Thanks so much for your feedback. I'd like to clarify a bit more about how Automatic works so you (and everyone else reading) can make an informed decision about your potential purchase.

The Automatic adapter is powered by the OBD-II port in your vehicle, and does not maintain a cellular connection when your car is off. When your car is off, so is the adapter. However, as with many electronics, it does draw a minuscule amount of power just by the fact it is plugged in. The vast majority of the time, this does not affect the vehicle in the least. The amount of power drawn is so small, it would take weeks, if not months, to affect a healthy, fully charged car battery.
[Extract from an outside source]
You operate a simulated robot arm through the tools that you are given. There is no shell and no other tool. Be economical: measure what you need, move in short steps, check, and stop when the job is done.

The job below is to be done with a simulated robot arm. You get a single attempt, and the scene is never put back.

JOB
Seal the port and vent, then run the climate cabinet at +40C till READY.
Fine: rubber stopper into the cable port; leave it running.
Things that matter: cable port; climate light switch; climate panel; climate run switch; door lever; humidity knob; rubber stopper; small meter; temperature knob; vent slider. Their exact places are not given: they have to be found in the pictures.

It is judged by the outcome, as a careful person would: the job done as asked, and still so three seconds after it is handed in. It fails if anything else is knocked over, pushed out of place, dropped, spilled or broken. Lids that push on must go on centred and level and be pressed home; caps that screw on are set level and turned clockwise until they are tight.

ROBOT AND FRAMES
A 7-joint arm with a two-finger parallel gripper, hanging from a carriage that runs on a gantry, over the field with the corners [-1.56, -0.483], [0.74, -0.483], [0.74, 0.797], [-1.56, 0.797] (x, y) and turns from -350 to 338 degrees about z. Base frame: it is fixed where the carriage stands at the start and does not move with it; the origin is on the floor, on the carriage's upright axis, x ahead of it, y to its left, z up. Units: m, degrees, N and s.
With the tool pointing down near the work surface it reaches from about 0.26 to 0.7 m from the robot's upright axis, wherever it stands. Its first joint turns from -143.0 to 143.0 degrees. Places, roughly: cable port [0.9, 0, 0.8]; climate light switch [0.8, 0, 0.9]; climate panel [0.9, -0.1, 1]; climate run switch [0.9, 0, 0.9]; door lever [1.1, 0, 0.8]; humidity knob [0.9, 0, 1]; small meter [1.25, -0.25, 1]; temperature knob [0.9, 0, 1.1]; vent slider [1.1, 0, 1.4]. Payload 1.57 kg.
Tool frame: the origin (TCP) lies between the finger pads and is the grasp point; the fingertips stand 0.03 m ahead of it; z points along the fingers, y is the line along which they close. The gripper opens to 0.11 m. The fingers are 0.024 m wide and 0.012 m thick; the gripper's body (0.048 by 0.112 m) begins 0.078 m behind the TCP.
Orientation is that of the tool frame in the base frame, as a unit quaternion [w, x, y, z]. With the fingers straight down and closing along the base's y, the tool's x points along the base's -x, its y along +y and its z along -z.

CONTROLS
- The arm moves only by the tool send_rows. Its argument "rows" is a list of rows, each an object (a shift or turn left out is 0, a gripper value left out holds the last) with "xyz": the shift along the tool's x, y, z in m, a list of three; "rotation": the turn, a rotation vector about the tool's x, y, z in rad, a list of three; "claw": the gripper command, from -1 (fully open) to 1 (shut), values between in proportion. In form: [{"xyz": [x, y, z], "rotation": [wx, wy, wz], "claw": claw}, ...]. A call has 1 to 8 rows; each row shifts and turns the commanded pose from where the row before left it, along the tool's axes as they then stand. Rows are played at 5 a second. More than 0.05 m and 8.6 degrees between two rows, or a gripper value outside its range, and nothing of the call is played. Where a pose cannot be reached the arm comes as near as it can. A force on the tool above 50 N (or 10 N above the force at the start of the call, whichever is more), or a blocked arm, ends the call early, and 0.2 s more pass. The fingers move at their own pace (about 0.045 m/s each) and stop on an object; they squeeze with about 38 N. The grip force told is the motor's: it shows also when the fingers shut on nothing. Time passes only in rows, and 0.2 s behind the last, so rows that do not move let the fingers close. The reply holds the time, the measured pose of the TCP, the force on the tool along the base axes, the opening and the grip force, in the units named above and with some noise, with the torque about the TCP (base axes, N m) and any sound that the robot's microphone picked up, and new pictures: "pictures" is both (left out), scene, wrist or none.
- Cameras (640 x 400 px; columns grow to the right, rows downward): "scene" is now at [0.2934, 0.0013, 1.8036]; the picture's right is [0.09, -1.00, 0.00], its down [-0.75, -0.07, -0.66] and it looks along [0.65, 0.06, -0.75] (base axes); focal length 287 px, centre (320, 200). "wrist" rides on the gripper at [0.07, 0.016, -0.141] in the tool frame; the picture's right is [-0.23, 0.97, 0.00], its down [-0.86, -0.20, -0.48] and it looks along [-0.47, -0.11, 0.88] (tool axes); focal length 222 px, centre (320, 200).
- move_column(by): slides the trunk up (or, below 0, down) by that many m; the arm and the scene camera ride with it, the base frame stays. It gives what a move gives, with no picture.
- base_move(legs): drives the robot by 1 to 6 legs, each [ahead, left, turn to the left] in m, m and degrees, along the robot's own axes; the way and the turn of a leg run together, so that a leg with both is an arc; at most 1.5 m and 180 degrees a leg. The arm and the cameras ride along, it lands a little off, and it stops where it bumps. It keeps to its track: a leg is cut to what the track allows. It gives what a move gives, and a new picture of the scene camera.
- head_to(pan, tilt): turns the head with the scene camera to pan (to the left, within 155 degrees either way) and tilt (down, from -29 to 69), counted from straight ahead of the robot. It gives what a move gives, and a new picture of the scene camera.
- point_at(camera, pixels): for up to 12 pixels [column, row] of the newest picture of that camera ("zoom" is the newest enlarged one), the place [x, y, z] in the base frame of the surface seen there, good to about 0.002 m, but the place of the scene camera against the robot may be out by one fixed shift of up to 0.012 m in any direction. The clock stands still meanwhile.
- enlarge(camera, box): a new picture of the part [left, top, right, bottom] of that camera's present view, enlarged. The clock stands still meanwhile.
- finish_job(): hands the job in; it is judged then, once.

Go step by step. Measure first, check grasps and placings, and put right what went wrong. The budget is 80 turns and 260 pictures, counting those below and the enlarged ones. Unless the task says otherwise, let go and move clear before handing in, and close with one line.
When it comes to our recommendation to unplug the adapter if you're not driving for a few weeks at a time, we prefer to err on the side of caution. Keeping electronics plugged in while you're at home may lead to a few cents added to your electric bill, but the stakes are a bit higher when it comes to being able to operate your vehicle. :) There are largely two scenarios users could run into with regards to battery drain with the adapter.
  1. Your car enters a type of "diagnostic mode" when something is plugged into the OBD-II port. This turns on the car's computer and can lead to increased battery drain. We've seen this occur mostly with early 2000s BMW models but it also affects a handful of others. The bottom line is, you should always check car compatibility before purchasing.
  2. Your car's battery is approaching the threshold where it no longer has enough power to run the starter motor and the adapter's power draw is just enough to push it over the edge. In these cases, unplugging the adapter generally does the trick. We recommend that you get your battery checked out if you find yourself in this situation.
We also have a Battery Health feature as part of a suite of tools available to users in the Automatic Web Dashboard. The adapter can read your battery's voltage through the OBD-II port and this tool helps you track your battery's state of charge over time. It's caught more than a few dying batteries for users before they've completely expired!

I hope this helps to provide more detail about how Automatic works. Please let me know if you have any further questions or feedback.